Adorno le llamó “maestro de los gestos intermitentes”, y estos Cánticos, con sus borradores y versiones junto al poema, sus lagunas de lectura, sus suspensiones súbitas, ofrecen la inquietud de unos versos extraordinarios y rotundos que vienen de la nada y se detienen al borde de ella, teselas deslumbrantes de un mosaico perdido. Los fragmentos a menudo empiezan con “pero”, como si formaran parte de una discusión permanente y callada. Contaba el carpintero Zimmer: “Todo el día está hablando en voz alta, haciéndose preguntas y respondiéndose, y sus respuestas rara vez son afirmativas”. Al otro lado de la quiebra continúa el mismo espíritu, y no es de los menores misterios de este poeta, que ya en los Cánticos había dejado pistas de la inminente catástrofe: “ante lo divino / hasta el fuerte resulta abatido, / y casi igualado a la fiera”.

El viaje a Burdeos es quizá el gozne en que la historia gira. Por su longitud y dureza, por el fracaso último que incorpora (despedido de nuevo del trabajo a causa de sus caídas psíquicas), por la experiencia nueva del calor del sur, su apertura a las sensaciones, como si al fin habitara la Grecia añorada siendo herido por ella: “He estado en Francia –escribe– y he visto la triste, solitaria tierra. El fuego del cielo y la calma de los hombres, su vida en la naturaleza, se han apoderado completamente de mí y, como se repite de los héroes, puedo decir que Apolo me ha golpeado”. Releo el relato de otra memorable caminata alemana, Del caminar sobre hielo, del cineasta Werner Herzog, y me llevan sus detalles a pensar que tal vez, con la cercana mirada de quien anda fuera de las rutas comunes, las cosas, los lugares, las gentes se transformen, de tan reales se sientan irreales, hasta dar cuerpo al sueño de soledad en el que Hölderlin identificó su vida.

Herzog atravesó en invierno las sierras entre Munich y París, creyendo que así ayudaría, con gesto también de mediador, a la curación de una persona querida y admirada; consiguió llegar y ella no murió. En su diario de viaje reconozco alguno de los topónimos alsacianos que salpican Lenz –como Fouday, donde el personaje, vestido de saco como un penitente, intentó resucitar a una niña, aunque el cadáver siguió frío. Un vaivén de vida y muerte, para el que Hölderlin tuvo su utopía: “Muchas cosas, desde el amanecer,/ desde que somos una conversación y unos a otros nos oímos,/ le han ocurrido al hombre; pero pronto seremos canto”.

Lecturas:

Georg Büchner, Lenz. Traducción de Rafael Gutiérrez Girardot. Barcelona, Montesinos, 1981.
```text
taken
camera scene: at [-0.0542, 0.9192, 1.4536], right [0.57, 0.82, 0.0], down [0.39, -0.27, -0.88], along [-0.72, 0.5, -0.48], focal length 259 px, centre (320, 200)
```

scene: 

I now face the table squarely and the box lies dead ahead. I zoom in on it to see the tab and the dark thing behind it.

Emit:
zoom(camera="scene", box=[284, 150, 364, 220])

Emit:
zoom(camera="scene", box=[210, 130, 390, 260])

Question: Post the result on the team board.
Friedrich Hölderlin, Cánticos. Edición de Anacleto Ferrer. Traducción de Jesús Munárriz. Madrid, Hiperión, 2013.

Theodor W. Adorno, “Parataxis. Sobre la poesía tardía de Hölderlin”, en Notas sobre literatura. Obra completa, 11. Edición de Rolf Tiedemann. Traducción de Alfredo Brotons Muñoz. Madrid, Akal, 2003.

Werner Herzog, Del caminar sobre hielo. Traducción de Nicanor Ancochea. Barcelona, Muchnik, 1981. 

(Este texto ha sido publicado en “La sombra del ciprés”, suplemento del diario El Norte de Castilla)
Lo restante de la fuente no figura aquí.